We say that a subset Q of G is generating if the sub-semigroup generated by Q coincides with G. If G has Property (T) and Q is an arbitrary compact generating set of G (provided that it exists), then $\kappa (G, Q)>0$ [Reference Bekka, de la Harpe and ValetteBHV08, Proposition 1.3.2]. We will construct an appropriate compact generating set in the following.

5.2 A random walk operator

In this section, fix an integer $n \ge 1$ . Recall that $K=PGSp_n(\mathit {O})$ , and letting $o:=[\Lambda _0]$ , we identify K with the stabilizer of o in $PGSp_n(F)$ . Let $a:=[t_\varpi ] \in PGSp_n(F)$ , and let us choose $\xi _i \in PSp_n(F) (\subset PGSp_n(F))$ for $i=0, 1, \dots , n+1$ such that $\xi _0:=\mathrm {id}$ and for $i=1. \dots , n+1$ each $\xi _i$ projects onto the reflection $s_i$ in the affine Weyl group acting on the fundamental apartment $\Sigma _0$ .
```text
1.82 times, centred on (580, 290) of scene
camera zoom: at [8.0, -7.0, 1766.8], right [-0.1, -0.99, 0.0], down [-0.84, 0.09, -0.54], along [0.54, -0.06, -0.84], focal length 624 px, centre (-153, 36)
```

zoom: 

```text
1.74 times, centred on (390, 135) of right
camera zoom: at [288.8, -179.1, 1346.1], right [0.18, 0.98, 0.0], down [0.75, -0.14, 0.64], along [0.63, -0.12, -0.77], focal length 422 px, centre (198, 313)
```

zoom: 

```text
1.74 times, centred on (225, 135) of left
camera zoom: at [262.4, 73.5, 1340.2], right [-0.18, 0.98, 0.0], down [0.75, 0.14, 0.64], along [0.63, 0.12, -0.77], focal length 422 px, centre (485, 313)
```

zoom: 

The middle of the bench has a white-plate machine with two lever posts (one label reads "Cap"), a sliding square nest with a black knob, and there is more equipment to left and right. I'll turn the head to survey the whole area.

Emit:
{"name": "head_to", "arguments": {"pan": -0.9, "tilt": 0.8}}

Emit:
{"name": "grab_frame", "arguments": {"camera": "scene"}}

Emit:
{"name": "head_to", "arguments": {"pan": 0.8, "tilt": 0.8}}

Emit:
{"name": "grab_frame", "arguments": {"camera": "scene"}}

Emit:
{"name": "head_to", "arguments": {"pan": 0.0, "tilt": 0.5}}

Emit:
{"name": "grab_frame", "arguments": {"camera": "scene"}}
Let us define a subset $\Omega :=\{k \xi _i a k', k (\xi _i a)^{-1}k' \mid k, k' \in K, i=0, \dots , n+1\}$ in $PGSp_n(F)$ , where we simply write

$$\begin{align*}\Omega= K \Omega_0 K, \quad \text{where }\Omega_0:=\{\xi_0 a, \dots, \xi_{n+1}a, (\xi_0 a)^{-1}, \dots, (\xi_{n+1}a)^{-1}\}. \end{align*}$$

Note that $\Omega $ is compact and symmetric, i.e., $x \in \Omega $ if and only if $x^{-1} \in \Omega $ . Let $\nu $ be a Haar measure on K normalized so that $\nu (K)=1$ . Let us define the probability measure $\mu $ on $PGSp_n(F)$ as the distribution of $k \zeta k'$ where $k, k'$ , and $\zeta $ are independent and $k, k'$ are distributed according to $\nu $ and $\zeta $ is uniformly distributed on $\{\xi _i a, (\xi _i a)^{-1} \mid i=0, \dots , n+1\}$ . In other words,

$$\begin{align*}\mu=\nu\ast \mathrm{Unif}_{\Omega_0}\ast \nu, \quad \text{where }\mathrm{Unif}_{\Omega_0}:=\frac{1}{2(n+2)}\sum_{i=0}^{n+1}\left(\delta_{\xi_i a}+\delta_{(\xi_i a)^{-1}}\right), \end{align*}$$

and $\delta _x$ denotes the Dirac distribution at x. We write the convolution $\mu _1 \ast \mu _2$ for two probability measures $\mu _1, \mu _2$ on a group G. Note that the support of $\mu $ is $\Omega $ . If we define the probability measure $\check \mu $ on $PGSp_n(F)$ as the distribution of $x^{-1}$ where x has the law $\mu $ , then the definition of $\mu $ implies that $\check \mu =\mu $ .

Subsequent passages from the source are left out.